Required work: Write the data below out exactly as it stands. Do not include the pictures.

Raw data:
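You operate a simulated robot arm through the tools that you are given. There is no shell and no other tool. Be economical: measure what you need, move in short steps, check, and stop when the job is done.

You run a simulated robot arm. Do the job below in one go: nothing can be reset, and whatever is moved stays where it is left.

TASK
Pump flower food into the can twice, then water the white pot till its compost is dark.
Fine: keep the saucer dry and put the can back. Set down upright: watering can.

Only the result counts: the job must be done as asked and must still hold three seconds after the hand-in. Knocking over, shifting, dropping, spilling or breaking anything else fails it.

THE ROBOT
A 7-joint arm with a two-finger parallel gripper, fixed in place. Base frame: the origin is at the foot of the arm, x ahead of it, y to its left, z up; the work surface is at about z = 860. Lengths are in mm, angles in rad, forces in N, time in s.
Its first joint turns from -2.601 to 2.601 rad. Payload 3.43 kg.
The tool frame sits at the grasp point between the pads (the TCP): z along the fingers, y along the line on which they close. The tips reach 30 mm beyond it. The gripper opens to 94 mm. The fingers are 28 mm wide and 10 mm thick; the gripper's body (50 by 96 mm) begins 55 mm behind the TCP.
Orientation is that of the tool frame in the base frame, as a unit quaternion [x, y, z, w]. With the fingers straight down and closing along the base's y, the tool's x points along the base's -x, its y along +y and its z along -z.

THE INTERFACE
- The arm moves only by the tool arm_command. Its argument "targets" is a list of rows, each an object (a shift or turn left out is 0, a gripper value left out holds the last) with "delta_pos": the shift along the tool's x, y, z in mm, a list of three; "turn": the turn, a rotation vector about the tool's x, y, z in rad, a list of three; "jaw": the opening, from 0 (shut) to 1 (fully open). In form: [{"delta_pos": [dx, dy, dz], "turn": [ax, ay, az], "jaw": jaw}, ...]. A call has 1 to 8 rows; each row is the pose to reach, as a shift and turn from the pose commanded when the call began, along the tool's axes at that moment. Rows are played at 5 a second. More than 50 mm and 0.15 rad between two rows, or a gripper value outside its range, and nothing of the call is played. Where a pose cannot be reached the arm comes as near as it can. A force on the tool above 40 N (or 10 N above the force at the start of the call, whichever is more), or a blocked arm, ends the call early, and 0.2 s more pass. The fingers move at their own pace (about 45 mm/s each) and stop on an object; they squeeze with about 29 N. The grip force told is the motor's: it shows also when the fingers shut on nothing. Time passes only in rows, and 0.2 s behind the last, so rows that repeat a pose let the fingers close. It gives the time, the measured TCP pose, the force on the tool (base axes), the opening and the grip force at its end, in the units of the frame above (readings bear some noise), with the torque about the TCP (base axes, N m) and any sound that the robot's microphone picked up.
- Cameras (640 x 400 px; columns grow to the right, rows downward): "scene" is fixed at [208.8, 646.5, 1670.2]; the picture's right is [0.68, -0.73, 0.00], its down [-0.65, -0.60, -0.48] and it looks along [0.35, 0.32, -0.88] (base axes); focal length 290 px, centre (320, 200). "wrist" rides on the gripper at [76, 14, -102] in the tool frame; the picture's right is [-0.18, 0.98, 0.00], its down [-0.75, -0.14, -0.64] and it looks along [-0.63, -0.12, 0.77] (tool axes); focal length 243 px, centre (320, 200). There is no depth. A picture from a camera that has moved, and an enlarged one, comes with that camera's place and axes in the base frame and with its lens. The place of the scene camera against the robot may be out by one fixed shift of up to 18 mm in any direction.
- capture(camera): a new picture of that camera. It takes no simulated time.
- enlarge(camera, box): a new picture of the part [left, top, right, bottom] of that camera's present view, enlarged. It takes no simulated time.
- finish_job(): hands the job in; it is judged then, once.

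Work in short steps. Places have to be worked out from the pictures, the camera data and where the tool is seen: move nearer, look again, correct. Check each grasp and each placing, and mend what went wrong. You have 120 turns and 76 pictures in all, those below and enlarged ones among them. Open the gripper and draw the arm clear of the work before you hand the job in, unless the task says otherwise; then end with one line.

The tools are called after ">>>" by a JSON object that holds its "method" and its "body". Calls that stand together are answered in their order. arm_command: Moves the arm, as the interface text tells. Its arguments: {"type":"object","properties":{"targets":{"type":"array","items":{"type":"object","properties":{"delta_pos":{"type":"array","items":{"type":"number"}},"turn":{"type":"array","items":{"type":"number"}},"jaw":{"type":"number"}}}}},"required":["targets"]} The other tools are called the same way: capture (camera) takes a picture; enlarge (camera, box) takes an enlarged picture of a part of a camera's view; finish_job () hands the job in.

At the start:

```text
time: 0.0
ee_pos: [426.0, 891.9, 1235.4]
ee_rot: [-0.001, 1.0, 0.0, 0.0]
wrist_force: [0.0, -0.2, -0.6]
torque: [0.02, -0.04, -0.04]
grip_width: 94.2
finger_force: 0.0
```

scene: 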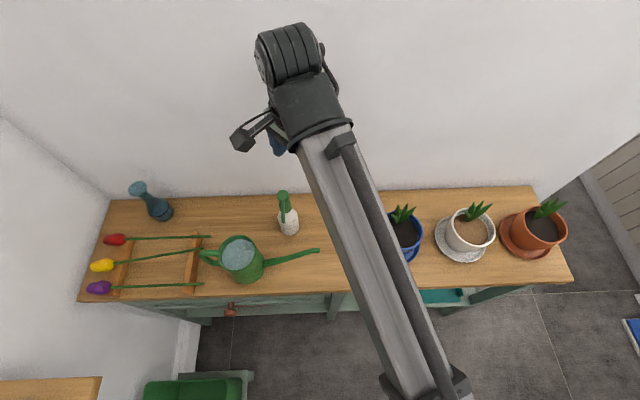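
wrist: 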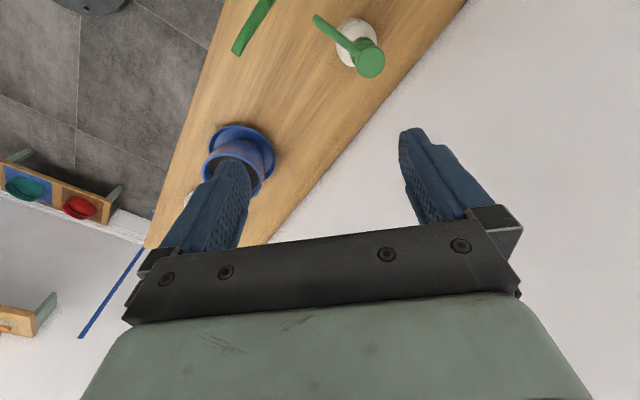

Final result:
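You operate a simulated robot arm through the tools that you are given. There is no shell and no other tool. Be economical: measure what you need, move in short steps, check, and stop when the job is done.

You run a simulated robot arm. Do the job below in one go: nothing can be reset, and whatever is moved stays where it is left.

TASK
Pump flower food into the can twice, then water the white pot till its compost is dark.
Fine: keep the saucer dry and put the can back. Set down upright: watering can.

Only the result counts: the job must be done as asked and must still hold three seconds after the hand-in. Knocking over, shifting, dropping, spilling or breaking anything else fails it.

THE ROBOT
A 7-joint arm with a two-finger parallel gripper, fixed in place. Base frame: the origin is at the foot of the arm, x ahead of it, y to its left, z up; the work surface is at about z = 860. Lengths are in mm, angles in rad, forces in N, time in s.
Its first joint turns from -2.601 to 2.601 rad. Payload 3.43 kg.
The tool frame sits at the grasp point between the pads (the TCP): z along the fingers, y along the line on which they close. The tips reach 30 mm beyond it. The gripper opens to 94 mm. The fingers are 28 mm wide and 10 mm thick; the gripper's body (50 by 96 mm) begins 55 mm behind the TCP.
Orientation is that of the tool frame in the base frame, as a unit quaternion [x, y, z, w]. With the fingers straight down and closing along the base's y, the tool's x points along the base's -x, its y along +y and its z along -z.

THE INTERFACE
- The arm moves only by the tool arm_command. Its argument "targets" is a list of rows, each an object (a shift or turn left out is 0, a gripper value left out holds the last) with "delta_pos": the shift along the tool's x, y, z in mm, a list of three; "turn": the turn, a rotation vector about the tool's x, y, z in rad, a list of three; "jaw": the opening, from 0 (shut) to 1 (fully open). In form: [{"delta_pos": [dx, dy, dz], "turn": [ax, ay, az], "jaw": jaw}, ...]. A call has 1 to 8 rows; each row is the pose to reach, as a shift and turn from the pose commanded when the call began, along the tool's axes at that moment. Rows are played at 5 a second. More than 50 mm and 0.15 rad between two rows, or a gripper value outside its range, and nothing of the call is played. Where a pose cannot be reached the arm comes as near as it can. A force on the tool above 40 N (or 10 N above the force at the start of the call, whichever is more), or a blocked arm, ends the call early, and 0.2 s more pass. The fingers move at their own pace (about 45 mm/s each) and stop on an object; they squeeze with about 29 N. The grip force told is the motor's: it shows also when the fingers shut on nothing. Time passes only in rows, and 0.2 s behind the last, so rows that repeat a pose let the fingers close. It gives the time, the measured TCP pose, the force on the tool (base axes), the opening and the grip force at its end, in the units of the frame above (readings bear some noise), with the torque about the TCP (base axes, N m) and any sound that the robot's microphone picked up.
- Cameras (640 x 400 px; columns grow to the right, rows downward): "scene" is fixed at [208.8, 646.5, 1670.2]; the picture's right is [0.68, -0.73, 0.00], its down [-0.65, -0.60, -0.48] and it looks along [0.35, 0.32, -0.88] (base axes); focal length 290 px, centre (320, 200). "wrist" rides on the gripper at [76, 14, -102] in the tool frame; the picture's right is [-0.18, 0.98, 0.00], its down [-0.75, -0.14, -0.64] and it looks along [-0.63, -0.12, 0.77] (tool axes); focal length 243 px, centre (320, 200). There is no depth. A picture from a camera that has moved, and an enlarged one, comes with that camera's place and axes in the base frame and with its lens. The place of the scene camera against the robot may be out by one fixed shift of up to 18 mm in any direction.
- capture(camera): a new picture of that camera. It takes no simulated time.
- enlarge(camera, box): a new picture of the part [left, top, right, bottom] of that camera's present view, enlarged. It takes no simulated time.
- finish_job(): hands the job in; it is judged then, once.

Work in short steps. Places have to be worked out from the pictures, the camera data and where the tool is seen: move nearer, look again, correct. Check each grasp and each placing, and mend what went wrong. You have 120 turns and 76 pictures in all, those below and enlarged ones among them. Open the gripper and draw the arm clear of the work before you hand the job in, unless the task says otherwise; then end with one line.

The tools are called after ">>>" by a JSON object that holds its "method" and its "body". Calls that stand together are answered in their order. arm_command: Moves the arm, as the interface text tells. Its arguments: {"type":"object","properties":{"targets":{"type":"array","items":{"type":"object","properties":{"delta_pos":{"type":"array","items":{"type":"number"}},"turn":{"type":"array","items":{"type":"number"}},"jaw":{"type":"number"}}}}},"required":["targets"]} The other tools are called the same way: capture (camera) takes a picture; enlarge (camera, box) takes an enlarged picture of a part of a camera's view; finish_job () hands the job in.

At the start:

```text
time: 0.0
ee_pos: [426.0, 891.9, 1235.4]
ee_rot: [-0.001, 1.0, 0.0, 0.0]
wrist_force: [0.0, -0.2, -0.6]
torque: [0.02, -0.04, -0.04]
grip_width: 94.2
finger_force: 0.0
```

scene: 
wrist: 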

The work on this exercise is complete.